Begin
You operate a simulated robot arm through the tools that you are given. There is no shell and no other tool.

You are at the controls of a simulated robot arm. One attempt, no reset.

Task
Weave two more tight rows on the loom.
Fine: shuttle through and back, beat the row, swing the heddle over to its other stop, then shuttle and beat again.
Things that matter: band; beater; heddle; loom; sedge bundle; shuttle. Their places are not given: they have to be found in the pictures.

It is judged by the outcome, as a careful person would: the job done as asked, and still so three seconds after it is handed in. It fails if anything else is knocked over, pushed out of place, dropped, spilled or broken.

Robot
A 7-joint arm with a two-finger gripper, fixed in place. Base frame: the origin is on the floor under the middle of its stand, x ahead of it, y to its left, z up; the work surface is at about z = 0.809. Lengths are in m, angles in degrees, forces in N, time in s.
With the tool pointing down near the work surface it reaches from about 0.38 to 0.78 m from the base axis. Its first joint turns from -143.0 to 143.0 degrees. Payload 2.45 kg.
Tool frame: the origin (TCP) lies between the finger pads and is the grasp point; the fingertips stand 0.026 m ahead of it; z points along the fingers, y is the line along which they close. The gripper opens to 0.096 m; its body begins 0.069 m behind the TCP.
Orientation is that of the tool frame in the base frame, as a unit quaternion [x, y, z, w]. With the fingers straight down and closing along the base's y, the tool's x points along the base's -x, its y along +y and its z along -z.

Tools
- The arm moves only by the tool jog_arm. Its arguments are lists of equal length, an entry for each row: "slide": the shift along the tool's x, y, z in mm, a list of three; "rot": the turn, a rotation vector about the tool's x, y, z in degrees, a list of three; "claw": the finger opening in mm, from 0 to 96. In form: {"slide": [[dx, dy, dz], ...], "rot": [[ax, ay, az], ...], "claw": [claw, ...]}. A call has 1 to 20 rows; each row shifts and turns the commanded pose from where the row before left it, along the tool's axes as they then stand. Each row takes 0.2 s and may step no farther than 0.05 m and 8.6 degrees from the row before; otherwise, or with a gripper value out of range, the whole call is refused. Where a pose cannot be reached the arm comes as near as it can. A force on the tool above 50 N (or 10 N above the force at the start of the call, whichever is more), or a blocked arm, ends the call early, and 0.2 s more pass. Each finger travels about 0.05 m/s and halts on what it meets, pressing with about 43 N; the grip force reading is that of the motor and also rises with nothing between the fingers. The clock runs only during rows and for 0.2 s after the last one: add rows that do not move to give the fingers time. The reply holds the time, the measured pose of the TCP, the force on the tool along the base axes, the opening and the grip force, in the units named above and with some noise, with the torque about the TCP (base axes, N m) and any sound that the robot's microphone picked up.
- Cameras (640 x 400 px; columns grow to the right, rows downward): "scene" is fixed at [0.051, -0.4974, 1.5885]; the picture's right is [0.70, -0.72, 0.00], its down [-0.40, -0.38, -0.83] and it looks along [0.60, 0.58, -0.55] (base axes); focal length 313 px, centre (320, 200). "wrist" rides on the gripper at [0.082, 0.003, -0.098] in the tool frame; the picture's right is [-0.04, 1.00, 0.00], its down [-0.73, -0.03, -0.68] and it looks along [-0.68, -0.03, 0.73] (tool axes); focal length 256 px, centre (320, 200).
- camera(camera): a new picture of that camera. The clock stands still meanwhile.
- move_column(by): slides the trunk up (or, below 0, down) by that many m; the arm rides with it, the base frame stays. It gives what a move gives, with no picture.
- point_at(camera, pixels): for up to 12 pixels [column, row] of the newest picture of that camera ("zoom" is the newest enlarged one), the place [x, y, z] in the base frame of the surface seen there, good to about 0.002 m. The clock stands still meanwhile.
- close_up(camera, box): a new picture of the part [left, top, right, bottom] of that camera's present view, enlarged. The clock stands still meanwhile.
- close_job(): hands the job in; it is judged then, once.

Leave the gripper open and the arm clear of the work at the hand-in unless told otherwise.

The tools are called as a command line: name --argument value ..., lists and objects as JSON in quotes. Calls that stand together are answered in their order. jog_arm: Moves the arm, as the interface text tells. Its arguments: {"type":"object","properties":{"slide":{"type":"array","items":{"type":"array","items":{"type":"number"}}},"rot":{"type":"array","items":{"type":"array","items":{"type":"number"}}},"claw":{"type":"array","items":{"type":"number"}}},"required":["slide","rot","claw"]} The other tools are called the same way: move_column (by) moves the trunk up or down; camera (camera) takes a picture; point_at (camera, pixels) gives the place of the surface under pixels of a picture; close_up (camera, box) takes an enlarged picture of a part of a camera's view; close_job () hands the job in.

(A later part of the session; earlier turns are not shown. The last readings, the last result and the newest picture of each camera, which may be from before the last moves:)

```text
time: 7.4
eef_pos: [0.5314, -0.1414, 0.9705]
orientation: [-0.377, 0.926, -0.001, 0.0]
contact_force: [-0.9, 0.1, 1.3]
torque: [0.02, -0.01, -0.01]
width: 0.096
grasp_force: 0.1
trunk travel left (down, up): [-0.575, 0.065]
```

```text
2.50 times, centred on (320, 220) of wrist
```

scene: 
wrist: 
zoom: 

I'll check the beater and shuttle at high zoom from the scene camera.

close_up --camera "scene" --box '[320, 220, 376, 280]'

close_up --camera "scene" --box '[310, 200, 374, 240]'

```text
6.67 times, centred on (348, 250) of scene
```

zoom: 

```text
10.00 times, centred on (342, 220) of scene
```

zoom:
End
- **JOB**:
Extract the complete listing verbatim.

- **THE RESPONSE**:
You operate a simulated robot arm through the tools that you are given. There is no shell and no other tool.

You are at the controls of a simulated robot arm. One attempt, no reset.

Task
Weave two more tight rows on the loom.
Fine: shuttle through and back, beat the row, swing the heddle over to its other stop, then shuttle and beat again.
Things that matter: band; beater; heddle; loom; sedge bundle; shuttle. Their places are not given: they have to be found in the pictures.

It is judged by the outcome, as a careful person would: the job done as asked, and still so three seconds after it is handed in. It fails if anything else is knocked over, pushed out of place, dropped, spilled or broken.

Robot
A 7-joint arm with a two-finger gripper, fixed in place. Base frame: the origin is on the floor under the middle of its stand, x ahead of it, y to its left, z up; the work surface is at about z = 0.809. Lengths are in m, angles in degrees, forces in N, time in s.
With the tool pointing down near the work surface it reaches from about 0.38 to 0.78 m from the base axis. Its first joint turns from -143.0 to 143.0 degrees. Payload 2.45 kg.
Tool frame: the origin (TCP) lies between the finger pads and is the grasp point; the fingertips stand 0.026 m ahead of it; z points along the fingers, y is the line along which they close. The gripper opens to 0.096 m; its body begins 0.069 m behind the TCP.
Orientation is that of the tool frame in the base frame, as a unit quaternion [x, y, z, w]. With the fingers straight down and closing along the base's y, the tool's x points along the base's -x, its y along +y and its z along -z.

Tools
- The arm moves only by the tool jog_arm. Its arguments are lists of equal length, an entry for each row: "slide": the shift along the tool's x, y, z in mm, a list of three; "rot": the turn, a rotation vector about the tool's x, y, z in degrees, a list of three; "claw": the finger opening in mm, from 0 to 96. In form: {"slide": [[dx, dy, dz], ...], "rot": [[ax, ay, az], ...], "claw": [claw, ...]}. A call has 1 to 20 rows; each row shifts and turns the commanded pose from where the row before left it, along the tool's axes as they then stand. Each row takes 0.2 s and may step no farther than 0.05 m and 8.6 degrees from the row before; otherwise, or with a gripper value out of range, the whole call is refused. Where a pose cannot be reached the arm comes as near as it can. A force on the tool above 50 N (or 10 N above the force at the start of the call, whichever is more), or a blocked arm, ends the call early, and 0.2 s more pass. Each finger travels about 0.05 m/s and halts on what it meets, pressing with about 43 N; the grip force reading is that of the motor and also rises with nothing between the fingers. The clock runs only during rows and for 0.2 s after the last one: add rows that do not move to give the fingers time. The reply holds the time, the measured pose of the TCP, the force on the tool along the base axes, the opening and the grip force, in the units named above and with some noise, with the torque about the TCP (base axes, N m) and any sound that the robot's microphone picked up.
- Cameras (640 x 400 px; columns grow to the right, rows downward): "scene" is fixed at [0.051, -0.4974, 1.5885]; the picture's right is [0.70, -0.72, 0.00], its down [-0.40, -0.38, -0.83] and it looks along [0.60, 0.58, -0.55] (base axes); focal length 313 px, centre (320, 200). "wrist" rides on the gripper at [0.082, 0.003, -0.098] in the tool frame; the picture's right is [-0.04, 1.00, 0.00], its down [-0.73, -0.03, -0.68] and it looks along [-0.68, -0.03, 0.73] (tool axes); focal length 256 px, centre (320, 200).
- camera(camera): a new picture of that camera. The clock stands still meanwhile.
- move_column(by): slides the trunk up (or, below 0, down) by that many m; the arm rides with it, the base frame stays. It gives what a move gives, with no picture.
- point_at(camera, pixels): for up to 12 pixels [column, row] of the newest picture of that camera ("zoom" is the newest enlarged one), the place [x, y, z] in the base frame of the surface seen there, good to about 0.002 m. The clock stands still meanwhile.
- close_up(camera, box): a new picture of the part [left, top, right, bottom] of that camera's present view, enlarged. The clock stands still meanwhile.
- close_job(): hands the job in; it is judged then, once.

Leave the gripper open and the arm clear of the work at the hand-in unless told otherwise.

The tools are called as a command line: name --argument value ..., lists and objects as JSON in quotes. Calls that stand together are answered in their order. jog_arm: Moves the arm, as the interface text tells. Its arguments: {"type":"object","properties":{"slide":{"type":"array","items":{"type":"array","items":{"type":"number"}}},"rot":{"type":"array","items":{"type":"array","items":{"type":"number"}}},"claw":{"type":"array","items":{"type":"number"}}},"required":["slide","rot","claw"]} The other tools are called the same way: move_column (by) moves the trunk up or down; camera (camera) takes a picture; point_at (camera, pixels) gives the place of the surface under pixels of a picture; close_up (camera, box) takes an enlarged picture of a part of a camera's view; close_job () hands the job in.

(A later part of the session; earlier turns are not shown. The last readings, the last result and the newest picture of each camera, which may be from before the last moves:)

```text
time: 7.4
eef_pos: [0.5314, -0.1414, 0.9705]
orientation: [-0.377, 0.926, -0.001, 0.0]
contact_force: [-0.9, 0.1, 1.3]
torque: [0.02, -0.01, -0.01]
width: 0.096
grasp_force: 0.1
trunk travel left (down, up): [-0.575, 0.065]
```

```text
2.50 times, centred on (320, 220) of wrist
```

scene: 
wrist: 
zoom: 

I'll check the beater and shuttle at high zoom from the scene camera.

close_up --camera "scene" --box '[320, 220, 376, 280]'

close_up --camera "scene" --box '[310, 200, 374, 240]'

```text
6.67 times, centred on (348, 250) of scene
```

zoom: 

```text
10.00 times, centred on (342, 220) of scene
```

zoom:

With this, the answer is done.